*Page excerpt:*
Come to think of it -- for all the talk about rating people on their willingness to obey contracts, I have never actually found a site that did it on a national/international scale (other than, say, E-Bay, which is very limited in scope). Have I just not found it, or do I need to start thinking up a business plan for a system to track the willingness of people to obey contractual agreements (regardless and independent of local laws)?

Jason Rand

Matt,
When you get a chance to read the article I linked to, you will find answers to some of those questions.

tracysaboe

Quote from: aries on August 19, 2006, 08:41 AM NHFT
Private courts? In anarchy, you're at the mercy of whoever has the most money and the most anger

Nope. Because you also have a say in which court you go too.

Tracy

tracysaboe


Malsem

If the legal system were actually fair and just, wouldn't attorney representation be federally funded and free to the public?  In that case, everyone would be afforded "equal" representation.  Otherwise, money and even reputation determine the outcome.

Manmade laws replace the implementation of the fundamental law of natural selection.  Therefore, not only are we subject to the influence of our made-up life-support-system (money), but we also hamper our evolution by way of opposing the natural order.

Any way you slice it, I don't want a bigger piece of the pie; I want cake.  The answers aren't in the future, they're in the past.

-M

Kat Kanning

Why should I be forced, at gunpoint, to pay for your legal fees?

Malsem

Heck, why should any of us be forced to do anything?  What it comes down to is choice.  If you choose to live within the system, then you must abide by the system.  If you choose not to live in the system, then you are living a life of duress within a system you don't support.

However, it must be determined what, exactly, the goal of life is.  If you don't want to live in the system because you don't like the government, and you wish to start your own government, then it is a life based upon personal interpretation.  All these things, politics, religion, class-structure, reputations are based upon interpretations both personal and as perceived by others.  As long as things are based upon a subjective perspective, there will always be segregations, factions, classes, wars, and a general mess.  So forming a new government is not a solution for the long term as much as it's only a shift of power, another segregation destined for disagreement and opposition because it cannot work for everyone.

There needs to be a common thread of reality.  This world, this society, is a dream-world, created by the human mind.  It is a world of living for excessive wants instead of living for need.

So, by the logic of the "system," if you choose to live in the system, and you would have a "fair" and "just"--which, again, is subjective--system of representation, then why shouldn't you pay for everyone else's legal fees, including your own?

-M

Minsk

Quote from: Malsem on September 18, 2006, 04:08 PM NHFT
Heck, why should any of us be forced to do anything?  What it comes down to is choice.  If you choose to live within the system, then you must abide by the system.  If you choose not to live in the system, then you are living a life of duress within a system you don't support.

Yup, which is why being able to ignore everyone else's systems is so important.

Quote from: Malsem on September 18, 2006, 04:08 PM NHFT
So, by the logic of the "system," if you choose to live in the system, and you would have a "fair" and "just"--which, again, is subjective--system of representation, then why shouldn't you pay for everyone else's legal fees, including your own?

Contributing to pay everyone else's legal fees might well be "fair" and "just", for some definitions thereof. And, indeed, if that is what people want out of the world they will hire a private organization that does just that... like, say, an insurance company. I know my house insurance provides me with legal funds under a fair variety of circumstances.

*Data lines:*

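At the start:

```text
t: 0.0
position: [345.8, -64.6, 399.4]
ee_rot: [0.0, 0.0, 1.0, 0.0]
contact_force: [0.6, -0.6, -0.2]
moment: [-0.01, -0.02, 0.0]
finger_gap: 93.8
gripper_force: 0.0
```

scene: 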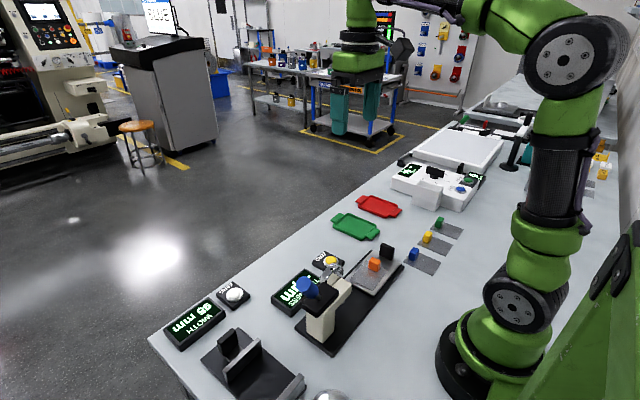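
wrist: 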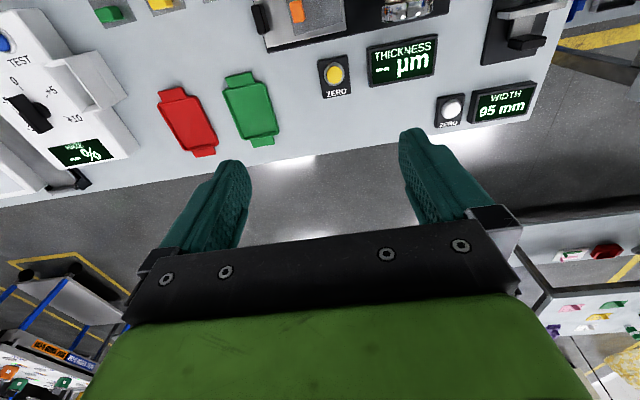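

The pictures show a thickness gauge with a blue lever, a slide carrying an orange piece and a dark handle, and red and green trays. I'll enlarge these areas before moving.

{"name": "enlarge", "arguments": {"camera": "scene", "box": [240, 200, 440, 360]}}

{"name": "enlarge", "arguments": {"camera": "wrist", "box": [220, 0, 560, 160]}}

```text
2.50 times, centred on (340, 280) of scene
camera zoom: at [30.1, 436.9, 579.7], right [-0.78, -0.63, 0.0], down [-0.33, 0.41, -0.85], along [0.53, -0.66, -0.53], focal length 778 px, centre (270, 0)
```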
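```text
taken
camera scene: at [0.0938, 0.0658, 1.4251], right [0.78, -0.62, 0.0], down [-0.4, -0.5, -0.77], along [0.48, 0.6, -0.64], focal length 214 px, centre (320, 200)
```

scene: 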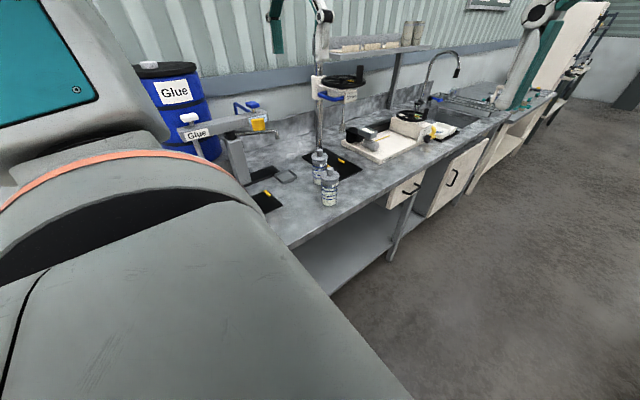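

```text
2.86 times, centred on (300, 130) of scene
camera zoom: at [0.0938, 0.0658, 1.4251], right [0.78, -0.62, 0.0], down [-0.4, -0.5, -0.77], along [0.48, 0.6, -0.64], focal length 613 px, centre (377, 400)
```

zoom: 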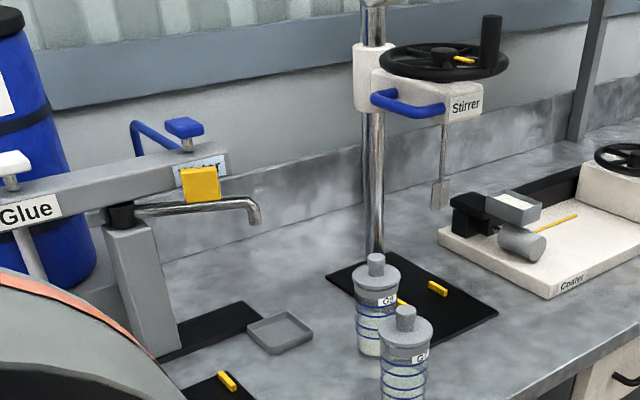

*Work to complete:*
a: Transcribe the page excerpt beginning at "Come to think". Stop after "of local laws)?".
b: Take up the page excerpt again after its last words.

*Final results:*
a:
Come to think of it -- for all the talk about rating people on their willingness to obey contracts, I have never actually found a site that did it on a national/international scale (other than, say, E-Bay, which is very limited in scope). Have I just not found it, or do I need to start thinking up a business plan for a system to track the willingness of people to obey contractual agreements (regardless and independent of local laws)?

b:
Do you mind if I swing by your house later to demand money for the unemployed and the Iraq war? Understand that if you don't pay up, there is a neighborhood gang that will kidnap you and sell your property while they hold you captive. If you have a problem with this, then sending someone around to demand my money for legal aid is distinctly unfair.

Apply the same morality to a tax collector, or cop, that would be applied to any other human if they did the same thing. I personally feel that assault, kidnapping and theft are a tad more serious than ensuring that everyone can walk into the wasteful beurocracy that is modern courts with the same quantity of money...

(And take a wild guess at why the court system is so slow and expensive; it is not because people can choose between lots of different systems that compete on a equal footing.)

Malsem

Exactly.

In the old ways, if I went out and worked my butt off to find a deer, for example, and bring it home to my people, they would have food, tools, clothing, and it would be what we have.

But now, when I go out and work my butt off, it's not for my family.  A huge portion automatically gets taken by the government, yet I don't support the system.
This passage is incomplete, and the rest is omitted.